Daniel Ramalho/AFP/Arquivo
De acordo com o documento, o Exército “não verifica a habitualidade dos atiradores desportivos, característica que os define, quando da renovação do CR (Certificado de registro). Tampouco verifica a veracidade das informações de habitualidade durante as fiscalizações de entidades de tiro”.
Para o TCU, essa falta de fiscalização aumenta a possibilidade de manipulação por pessoas que desejam obter armas de fogo para motivos não previstos na regulamentação.
📌Caçadores não comprovados
O relatório aponta que apenas 10,37% das pessoas físicas que tiveram o CR de caçador concedido ou reavaliado no período obtiveram autorização junto ao Ibama para a realização da atividade de caça, o que indica desvio de finalidade.
Entre os 50 maiores donos de acervo de caça, apenas 22 solicitaram essa autorização.
📌Atiradores
O documento diz que a “Diretoria de Fiscalização de Produtos Controlados do Exército foi incapaz de fornecer dados confiáveis relacionados à quantidade de vistorias/fiscalizações de CACs e de entidades de tiro”.
📌Falha no cruzamento de dados
De acordo com o TCU, as vistorias/fiscalizações de CACs baseiam-se em avaliações de riscos que ignoram riscos relevantes e que não utilizam informações e ferramentas úteis e disponíveis.

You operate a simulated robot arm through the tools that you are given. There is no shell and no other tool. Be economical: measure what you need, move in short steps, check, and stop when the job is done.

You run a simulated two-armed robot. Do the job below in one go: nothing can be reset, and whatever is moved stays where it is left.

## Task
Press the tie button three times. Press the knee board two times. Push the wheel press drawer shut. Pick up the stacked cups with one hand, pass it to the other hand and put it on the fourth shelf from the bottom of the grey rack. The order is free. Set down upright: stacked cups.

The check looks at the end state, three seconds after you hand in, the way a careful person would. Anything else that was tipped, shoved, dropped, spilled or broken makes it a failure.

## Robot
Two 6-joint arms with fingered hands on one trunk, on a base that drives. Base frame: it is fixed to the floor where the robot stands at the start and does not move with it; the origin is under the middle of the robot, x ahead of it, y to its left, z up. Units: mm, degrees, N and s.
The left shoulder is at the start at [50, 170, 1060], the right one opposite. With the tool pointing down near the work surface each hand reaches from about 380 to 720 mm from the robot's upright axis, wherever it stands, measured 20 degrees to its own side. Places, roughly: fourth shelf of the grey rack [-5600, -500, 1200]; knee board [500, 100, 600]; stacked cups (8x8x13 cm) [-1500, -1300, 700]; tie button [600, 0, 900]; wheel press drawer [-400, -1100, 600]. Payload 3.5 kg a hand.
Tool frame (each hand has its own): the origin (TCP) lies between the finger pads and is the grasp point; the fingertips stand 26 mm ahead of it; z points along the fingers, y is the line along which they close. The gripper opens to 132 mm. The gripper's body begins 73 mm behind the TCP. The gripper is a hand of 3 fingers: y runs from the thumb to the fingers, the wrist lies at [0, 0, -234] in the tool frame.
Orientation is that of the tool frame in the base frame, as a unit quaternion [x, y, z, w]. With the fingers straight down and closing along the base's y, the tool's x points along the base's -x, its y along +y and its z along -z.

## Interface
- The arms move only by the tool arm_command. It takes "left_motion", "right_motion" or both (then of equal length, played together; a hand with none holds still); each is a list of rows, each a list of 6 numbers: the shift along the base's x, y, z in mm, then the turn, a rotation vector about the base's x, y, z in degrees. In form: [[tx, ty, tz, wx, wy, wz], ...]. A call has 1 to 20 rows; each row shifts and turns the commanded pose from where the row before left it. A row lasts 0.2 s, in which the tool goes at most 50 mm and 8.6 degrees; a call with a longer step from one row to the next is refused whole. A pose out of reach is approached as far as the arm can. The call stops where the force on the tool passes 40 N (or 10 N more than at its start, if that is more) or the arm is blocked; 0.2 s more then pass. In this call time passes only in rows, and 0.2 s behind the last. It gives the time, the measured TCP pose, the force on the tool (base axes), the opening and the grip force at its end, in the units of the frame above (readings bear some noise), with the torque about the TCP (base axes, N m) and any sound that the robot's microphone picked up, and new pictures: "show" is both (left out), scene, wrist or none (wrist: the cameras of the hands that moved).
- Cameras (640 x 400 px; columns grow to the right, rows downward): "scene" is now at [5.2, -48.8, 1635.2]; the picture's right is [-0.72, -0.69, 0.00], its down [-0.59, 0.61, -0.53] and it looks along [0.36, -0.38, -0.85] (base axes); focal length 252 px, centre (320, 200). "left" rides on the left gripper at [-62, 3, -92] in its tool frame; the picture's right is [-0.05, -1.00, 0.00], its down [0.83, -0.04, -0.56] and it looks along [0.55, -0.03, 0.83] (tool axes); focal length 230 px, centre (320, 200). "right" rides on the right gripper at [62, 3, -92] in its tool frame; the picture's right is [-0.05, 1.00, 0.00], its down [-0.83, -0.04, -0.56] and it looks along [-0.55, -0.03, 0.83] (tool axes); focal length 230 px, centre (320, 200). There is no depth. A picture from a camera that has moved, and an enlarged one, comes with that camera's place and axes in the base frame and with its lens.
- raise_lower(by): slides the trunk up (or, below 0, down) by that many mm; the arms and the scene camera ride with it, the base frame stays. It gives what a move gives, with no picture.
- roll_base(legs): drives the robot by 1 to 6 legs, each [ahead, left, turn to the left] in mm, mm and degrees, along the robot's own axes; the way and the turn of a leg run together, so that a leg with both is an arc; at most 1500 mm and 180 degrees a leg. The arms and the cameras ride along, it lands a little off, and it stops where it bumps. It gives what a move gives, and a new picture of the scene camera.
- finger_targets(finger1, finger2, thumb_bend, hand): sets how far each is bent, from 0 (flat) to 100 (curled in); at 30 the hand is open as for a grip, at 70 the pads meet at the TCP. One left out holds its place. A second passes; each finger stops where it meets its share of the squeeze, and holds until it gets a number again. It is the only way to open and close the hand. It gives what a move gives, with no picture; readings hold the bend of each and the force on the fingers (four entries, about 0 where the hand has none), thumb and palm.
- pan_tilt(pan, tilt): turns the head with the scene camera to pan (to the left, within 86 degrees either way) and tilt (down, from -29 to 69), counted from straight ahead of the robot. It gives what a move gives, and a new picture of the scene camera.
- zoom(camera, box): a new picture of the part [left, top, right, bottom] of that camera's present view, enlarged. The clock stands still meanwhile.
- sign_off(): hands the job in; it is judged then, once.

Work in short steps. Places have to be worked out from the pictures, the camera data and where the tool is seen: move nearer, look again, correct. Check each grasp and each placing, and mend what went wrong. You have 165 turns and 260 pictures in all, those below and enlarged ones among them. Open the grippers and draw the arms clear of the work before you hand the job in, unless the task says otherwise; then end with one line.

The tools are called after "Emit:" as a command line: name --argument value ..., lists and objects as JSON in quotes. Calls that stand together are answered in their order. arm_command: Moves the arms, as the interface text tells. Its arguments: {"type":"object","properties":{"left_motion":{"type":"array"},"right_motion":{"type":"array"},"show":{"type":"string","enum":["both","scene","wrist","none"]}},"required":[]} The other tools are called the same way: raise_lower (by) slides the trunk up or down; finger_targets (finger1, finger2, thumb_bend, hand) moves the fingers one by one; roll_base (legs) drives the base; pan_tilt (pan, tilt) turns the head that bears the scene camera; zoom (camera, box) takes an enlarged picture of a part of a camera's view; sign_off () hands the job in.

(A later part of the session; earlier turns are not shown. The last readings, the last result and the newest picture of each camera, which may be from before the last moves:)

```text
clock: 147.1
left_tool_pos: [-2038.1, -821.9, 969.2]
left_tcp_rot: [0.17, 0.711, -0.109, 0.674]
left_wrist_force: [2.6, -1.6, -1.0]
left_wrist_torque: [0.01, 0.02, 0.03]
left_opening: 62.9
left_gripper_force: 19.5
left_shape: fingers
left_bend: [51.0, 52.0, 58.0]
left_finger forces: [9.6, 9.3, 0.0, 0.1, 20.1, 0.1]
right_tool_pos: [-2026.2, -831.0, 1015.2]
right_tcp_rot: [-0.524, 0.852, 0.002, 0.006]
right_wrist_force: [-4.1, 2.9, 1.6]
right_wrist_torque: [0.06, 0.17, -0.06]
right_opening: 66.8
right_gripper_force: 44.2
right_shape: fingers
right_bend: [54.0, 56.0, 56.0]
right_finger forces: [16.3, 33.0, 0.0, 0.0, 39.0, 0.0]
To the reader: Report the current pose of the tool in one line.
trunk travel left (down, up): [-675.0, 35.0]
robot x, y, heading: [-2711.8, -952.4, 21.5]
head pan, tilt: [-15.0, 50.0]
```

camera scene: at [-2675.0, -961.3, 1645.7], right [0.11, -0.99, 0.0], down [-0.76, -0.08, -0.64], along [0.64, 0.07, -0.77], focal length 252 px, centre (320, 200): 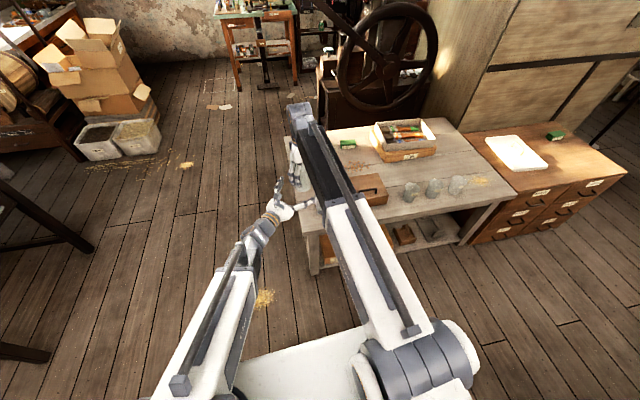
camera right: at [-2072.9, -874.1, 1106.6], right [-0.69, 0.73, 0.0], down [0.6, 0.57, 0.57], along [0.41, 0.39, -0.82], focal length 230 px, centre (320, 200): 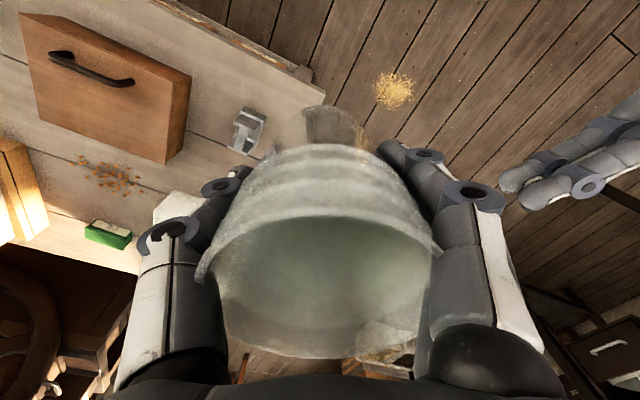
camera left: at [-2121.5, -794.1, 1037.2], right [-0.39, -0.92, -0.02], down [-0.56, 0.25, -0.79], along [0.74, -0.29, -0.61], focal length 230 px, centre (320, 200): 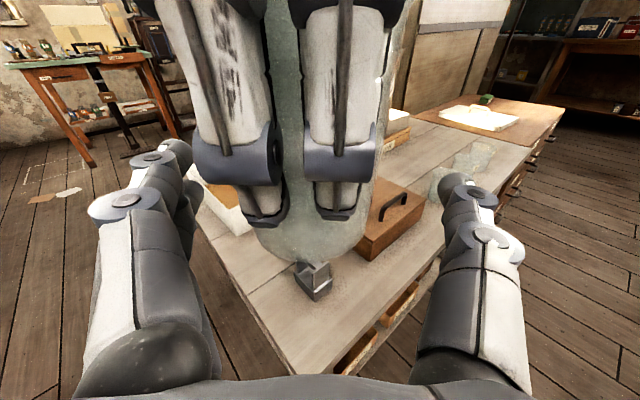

De acordo com o relatório, foram identificados:
35.696 armas com status “OK”, vinculadas a 14.691 Certificados de Registros (CR) cancelados;
49.763 armas de fogo “OK”, vinculadas a 23.451 CR vencidos;
2.579 CR ativos vinculados a falecidos;
21.422 armas com status “OK, vinculadas a falecidos;
22.493 CAC que possuem ao menos uma arma constam no CadÚnico, o que indica incompatibilidade de renda.
📌Controles menos rígidos para militares
De acordo com o parecer do TCU, os requisitos de idoneidade e de aptidão psicológica previstos aos cidadãos que desejam obter acesso a armas de fogo são mais rigorosos do que os aplicados aos detentores de portes de arma institucionais pertencentes às Forças Armadas e aos órgãos policiais subordinados ao Ministério da Justiça e da Segurança Pública. Isso porque o porte é tratado internamente como um direito da categoria, o que o TCU aponta ser incompatível com a lei.
O tribunal encontrou 581 processos de execução penal registrados no nome de militares do Exército, Aeronáutica e Marinha com certificado de registro. Também foram identificados 219 mandados em aberto e 2,4 mil boletins de ocorrência. Dos processos já em execução penal, 46 são por lesão corporal, 21 por homicídio, 15 por estupro de vulnerável e oito por tráfico de drogas.
Em que pese os controles serem mais frouxos também para servidores da Polícia Federal e Polícia Rodoviária Federal, o TCU não conseguiu ter acesso ao banco de dados utilizados por eles.
O relatório destaca ainda ter identificado 48 certificados de registro para militares falecidos, 14 deles ativos. Embora o número não seja grande, chama a atenção o volume de armas que constam no sistema como em posse dessas pessoas: 4.294, sendo 180 de uso restrito. Pelas regras, os herdeiros deveriam ter comunicado o falecimento e ter transferido a propriedade.